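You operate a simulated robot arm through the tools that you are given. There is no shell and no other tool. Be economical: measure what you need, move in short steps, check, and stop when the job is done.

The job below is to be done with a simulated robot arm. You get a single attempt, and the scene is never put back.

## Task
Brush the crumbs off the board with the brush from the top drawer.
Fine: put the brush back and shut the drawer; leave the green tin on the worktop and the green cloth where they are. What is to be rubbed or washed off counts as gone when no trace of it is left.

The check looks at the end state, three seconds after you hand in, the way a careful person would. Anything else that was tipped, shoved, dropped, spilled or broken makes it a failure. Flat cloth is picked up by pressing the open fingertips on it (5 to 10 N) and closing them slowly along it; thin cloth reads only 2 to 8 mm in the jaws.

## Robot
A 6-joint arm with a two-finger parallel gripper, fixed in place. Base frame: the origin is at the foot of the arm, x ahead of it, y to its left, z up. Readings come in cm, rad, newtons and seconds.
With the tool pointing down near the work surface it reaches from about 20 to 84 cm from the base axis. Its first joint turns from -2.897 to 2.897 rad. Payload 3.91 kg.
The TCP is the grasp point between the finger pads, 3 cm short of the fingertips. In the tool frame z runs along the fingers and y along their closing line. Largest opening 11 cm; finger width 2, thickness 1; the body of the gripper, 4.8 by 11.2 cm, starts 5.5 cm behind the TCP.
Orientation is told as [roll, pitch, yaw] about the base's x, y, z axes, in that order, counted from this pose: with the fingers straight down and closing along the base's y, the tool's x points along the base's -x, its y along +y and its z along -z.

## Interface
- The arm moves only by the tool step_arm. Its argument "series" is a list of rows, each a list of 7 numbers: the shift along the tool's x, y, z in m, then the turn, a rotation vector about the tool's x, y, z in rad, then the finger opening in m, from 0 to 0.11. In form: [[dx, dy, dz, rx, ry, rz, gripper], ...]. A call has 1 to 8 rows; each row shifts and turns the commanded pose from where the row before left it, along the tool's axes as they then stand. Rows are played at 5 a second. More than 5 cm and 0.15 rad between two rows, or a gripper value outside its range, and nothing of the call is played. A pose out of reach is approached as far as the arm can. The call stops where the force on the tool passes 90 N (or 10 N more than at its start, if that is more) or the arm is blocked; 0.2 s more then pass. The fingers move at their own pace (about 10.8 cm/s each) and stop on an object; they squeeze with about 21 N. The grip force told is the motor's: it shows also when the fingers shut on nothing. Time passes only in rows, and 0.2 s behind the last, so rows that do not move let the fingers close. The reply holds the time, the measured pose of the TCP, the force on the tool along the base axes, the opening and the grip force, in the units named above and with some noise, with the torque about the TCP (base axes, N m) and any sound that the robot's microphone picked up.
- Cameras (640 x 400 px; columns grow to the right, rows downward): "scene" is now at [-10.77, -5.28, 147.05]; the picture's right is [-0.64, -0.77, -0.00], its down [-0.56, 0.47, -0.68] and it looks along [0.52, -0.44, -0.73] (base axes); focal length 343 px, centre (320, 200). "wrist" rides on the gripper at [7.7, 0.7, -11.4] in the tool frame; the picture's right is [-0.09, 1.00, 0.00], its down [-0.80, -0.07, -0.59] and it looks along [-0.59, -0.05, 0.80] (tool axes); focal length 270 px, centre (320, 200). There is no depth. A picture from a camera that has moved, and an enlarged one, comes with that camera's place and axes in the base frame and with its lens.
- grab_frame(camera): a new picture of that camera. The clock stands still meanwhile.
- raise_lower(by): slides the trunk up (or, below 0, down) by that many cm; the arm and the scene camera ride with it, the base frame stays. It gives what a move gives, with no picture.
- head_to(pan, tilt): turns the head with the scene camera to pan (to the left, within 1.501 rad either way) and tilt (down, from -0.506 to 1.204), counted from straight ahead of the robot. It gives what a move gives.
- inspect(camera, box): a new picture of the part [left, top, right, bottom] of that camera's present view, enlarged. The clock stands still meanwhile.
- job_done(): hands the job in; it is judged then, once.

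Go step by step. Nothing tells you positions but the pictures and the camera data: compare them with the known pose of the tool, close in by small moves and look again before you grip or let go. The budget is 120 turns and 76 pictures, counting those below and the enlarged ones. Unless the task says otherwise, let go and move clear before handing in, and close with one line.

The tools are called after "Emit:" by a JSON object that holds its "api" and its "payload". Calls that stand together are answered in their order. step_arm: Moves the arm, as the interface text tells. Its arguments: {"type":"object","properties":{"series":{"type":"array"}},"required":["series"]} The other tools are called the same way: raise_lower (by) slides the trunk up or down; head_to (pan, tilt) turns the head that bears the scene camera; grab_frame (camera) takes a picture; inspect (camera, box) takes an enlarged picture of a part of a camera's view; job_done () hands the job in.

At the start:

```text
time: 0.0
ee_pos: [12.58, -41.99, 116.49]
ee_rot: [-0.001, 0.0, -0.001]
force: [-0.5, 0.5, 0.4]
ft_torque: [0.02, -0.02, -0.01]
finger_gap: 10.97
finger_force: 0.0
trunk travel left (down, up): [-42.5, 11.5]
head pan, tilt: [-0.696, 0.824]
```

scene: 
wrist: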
==
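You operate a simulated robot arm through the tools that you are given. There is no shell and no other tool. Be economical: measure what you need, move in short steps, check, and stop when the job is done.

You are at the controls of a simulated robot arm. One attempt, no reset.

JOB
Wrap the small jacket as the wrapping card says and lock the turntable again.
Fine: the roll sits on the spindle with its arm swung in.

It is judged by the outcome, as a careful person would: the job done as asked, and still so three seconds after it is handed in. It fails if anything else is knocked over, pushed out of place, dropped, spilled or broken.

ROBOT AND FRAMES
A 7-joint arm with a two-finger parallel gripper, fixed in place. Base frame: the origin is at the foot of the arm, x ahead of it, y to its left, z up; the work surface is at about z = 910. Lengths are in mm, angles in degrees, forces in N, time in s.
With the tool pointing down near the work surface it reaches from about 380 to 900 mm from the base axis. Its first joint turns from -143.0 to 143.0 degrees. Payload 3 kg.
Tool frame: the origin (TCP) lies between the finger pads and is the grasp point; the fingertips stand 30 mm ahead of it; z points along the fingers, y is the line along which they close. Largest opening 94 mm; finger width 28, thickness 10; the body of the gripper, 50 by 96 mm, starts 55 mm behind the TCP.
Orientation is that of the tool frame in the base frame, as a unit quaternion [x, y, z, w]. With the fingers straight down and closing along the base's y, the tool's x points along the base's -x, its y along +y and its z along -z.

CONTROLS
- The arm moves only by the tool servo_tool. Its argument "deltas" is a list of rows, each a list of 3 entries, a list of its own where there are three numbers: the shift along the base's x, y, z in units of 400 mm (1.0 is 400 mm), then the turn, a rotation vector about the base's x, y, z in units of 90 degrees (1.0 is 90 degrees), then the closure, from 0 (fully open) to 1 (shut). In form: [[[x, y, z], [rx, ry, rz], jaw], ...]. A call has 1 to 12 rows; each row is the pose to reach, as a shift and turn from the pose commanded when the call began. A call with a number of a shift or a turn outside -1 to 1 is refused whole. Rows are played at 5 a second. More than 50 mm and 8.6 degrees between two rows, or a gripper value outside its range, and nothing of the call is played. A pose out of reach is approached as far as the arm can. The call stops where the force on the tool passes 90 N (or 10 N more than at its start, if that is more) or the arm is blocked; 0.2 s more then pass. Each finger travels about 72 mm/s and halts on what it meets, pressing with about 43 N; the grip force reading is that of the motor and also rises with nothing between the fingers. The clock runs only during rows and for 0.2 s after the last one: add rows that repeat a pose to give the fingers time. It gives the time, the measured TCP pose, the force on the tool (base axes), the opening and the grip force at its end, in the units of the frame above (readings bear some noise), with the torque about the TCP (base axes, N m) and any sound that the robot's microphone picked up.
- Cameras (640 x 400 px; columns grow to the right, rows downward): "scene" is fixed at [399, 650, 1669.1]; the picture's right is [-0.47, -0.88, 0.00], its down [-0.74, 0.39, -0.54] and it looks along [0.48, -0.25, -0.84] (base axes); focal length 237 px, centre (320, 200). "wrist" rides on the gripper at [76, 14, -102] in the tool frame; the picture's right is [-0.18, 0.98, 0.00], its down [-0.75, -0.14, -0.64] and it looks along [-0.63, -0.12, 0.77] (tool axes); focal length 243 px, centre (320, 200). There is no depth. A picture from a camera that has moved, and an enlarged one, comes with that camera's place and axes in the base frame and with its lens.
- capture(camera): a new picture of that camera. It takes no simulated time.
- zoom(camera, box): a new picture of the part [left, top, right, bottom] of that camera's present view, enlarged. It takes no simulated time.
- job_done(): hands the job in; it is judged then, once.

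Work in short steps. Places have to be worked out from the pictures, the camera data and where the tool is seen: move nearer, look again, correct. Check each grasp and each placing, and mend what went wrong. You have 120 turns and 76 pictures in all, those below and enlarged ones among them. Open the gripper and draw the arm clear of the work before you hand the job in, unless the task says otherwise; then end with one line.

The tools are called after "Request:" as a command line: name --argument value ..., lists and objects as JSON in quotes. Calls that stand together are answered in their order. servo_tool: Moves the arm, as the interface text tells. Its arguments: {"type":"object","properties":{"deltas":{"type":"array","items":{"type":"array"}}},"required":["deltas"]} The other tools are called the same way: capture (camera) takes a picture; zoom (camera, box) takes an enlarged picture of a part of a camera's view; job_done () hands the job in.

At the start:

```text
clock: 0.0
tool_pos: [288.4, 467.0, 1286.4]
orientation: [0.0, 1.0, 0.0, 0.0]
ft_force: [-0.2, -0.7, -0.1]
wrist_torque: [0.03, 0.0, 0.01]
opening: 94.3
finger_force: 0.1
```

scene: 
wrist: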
==
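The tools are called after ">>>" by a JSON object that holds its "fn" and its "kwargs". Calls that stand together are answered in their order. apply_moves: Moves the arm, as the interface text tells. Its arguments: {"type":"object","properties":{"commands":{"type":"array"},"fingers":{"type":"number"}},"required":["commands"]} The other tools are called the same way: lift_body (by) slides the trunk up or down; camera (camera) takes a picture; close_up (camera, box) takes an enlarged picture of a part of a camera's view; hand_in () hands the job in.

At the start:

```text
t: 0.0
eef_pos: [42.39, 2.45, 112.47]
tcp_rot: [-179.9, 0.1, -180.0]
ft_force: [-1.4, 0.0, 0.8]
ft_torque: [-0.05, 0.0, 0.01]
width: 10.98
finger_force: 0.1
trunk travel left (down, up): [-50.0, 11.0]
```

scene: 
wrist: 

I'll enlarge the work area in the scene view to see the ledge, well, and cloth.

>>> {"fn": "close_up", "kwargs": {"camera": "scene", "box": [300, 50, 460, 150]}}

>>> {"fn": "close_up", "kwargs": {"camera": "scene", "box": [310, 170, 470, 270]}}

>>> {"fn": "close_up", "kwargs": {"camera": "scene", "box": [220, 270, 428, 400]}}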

Selected extract:
Monitoring of WRED ECN queue length

Instantaneous and average queue lengths with:
variable number of streams, ECN and non-ECN capable, for different ECN mark probabilities

Goal: to verify the actual burstiness degree produced by a variable number of TCP concurrent streams in different test scenarios: with and without ECN and for different drop probabilities.
Equipment:

chain of intermediate ecn-capable routers (Cisco 7500 and C7200), IOS: 12.1(4)E (experimental version) - only first router is ecn-capable in this test
pool of Linux hosts, v. 2.4.9, SACK-capable (no Solaris hosts in use)

Test description:

Tolopology see Test A.
Parameters
- min threshold constant = 100 pack
- max threshold constant = 300 pack
- drop probability: [1/50, 1/5, 1/2]
- TCP stacks: ECN and SACK-capable and non-ECN and SACK-capable (Linux hosts only)
- test duration: 3 min
- Variable number of TCP streams (streaming mode): [4,8,32,64]
- minimum link capacity available: 50 Mbps.
Traffic profile
- TCP streams generated by iperf;
- no background streams, in the sense that all are ECN or non-ECN capable;
Test methodology
SNMP has been used to query the ECN capable router every 2 seconds. Two are the variables tracked: SnmpCurrQ, SnmpMeanQ, both from the Cisco-class-based-qos-mib.
When monitoring the two parameters we verified that only every 8 or 10 seconds the two parameters are updated, this means that 8-10 sec is the minimum monitoring granularity achieved.
This is the script used to query the router.

List of tests:

non-ECN, variable number of streams (drop probability=1/50)
non-ECN and ECN (64 streams, drop probability=1/50)
variable drop probability (ECN, 64 streams)

Stated exercise A:
Return exactly, and only, the lines from the one containing "The job below" down to the one containing "A 6-joint arm", with both of those lines included.
Stated exercise B:
Pick up the selected extract at the point where it stops and go on.

Final result A:
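The job below is to be done with a simulated robot arm. You get a single attempt, and the scene is never put back.

## Task
Brush the crumbs off the board with the brush from the top drawer.
Fine: put the brush back and shut the drawer; leave the green tin on the worktop and the green cloth where they are. What is to be rubbed or washed off counts as gone when no trace of it is left.

The check looks at the end state, three seconds after you hand in, the way a careful person would. Anything else that was tipped, shoved, dropped, spilled or broken makes it a failure. Flat cloth is picked up by pressing the open fingertips on it (5 to 10 N) and closing them slowly along it; thin cloth reads only 2 to 8 mm in the jaws.

## Robot
A 6-joint arm with a two-finger parallel gripper, fixed in place. Base frame: the origin is at the foot of the arm, x ahead of it, y to its left, z up. Readings come in cm, rad, newtons and seconds.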

Final result B:
Summary:

both with ECN and non-ECN streams we can see that an increase in number of parallel streams greatly influences both the instantaneous and the average RED length, as also shown in literature;
if ECN is enabled the overall burstiness of the aggregate stream is reduced, this is a proof of the correct behavior of ECN and of its positive role in congestion control; in fact, the effect of ECN on burstiness control increases with the drop probability;
the averaging behavior built in WRED is correclty shown by the comparison of the mean and instantaneous queue lengths: the mean queue length variation is much smoother than in the latter case.

Comments:

Comparison for a variable number of TCP streams (non-ECN capable, drop probability=1/50):
In this test we simply perform an analysis of the aggregate TCP stream without enabling ECN. The purpose of this test was to verify if the number of active TCP streams has an impact on the overall burstiness resulting from the multiplexing of a number of indipendent TCP streams.
Variation in aggregate instantaneous and average burstiness is shown in the following table. The corresponding graphs are in Figure 1, 2, 3 and 4.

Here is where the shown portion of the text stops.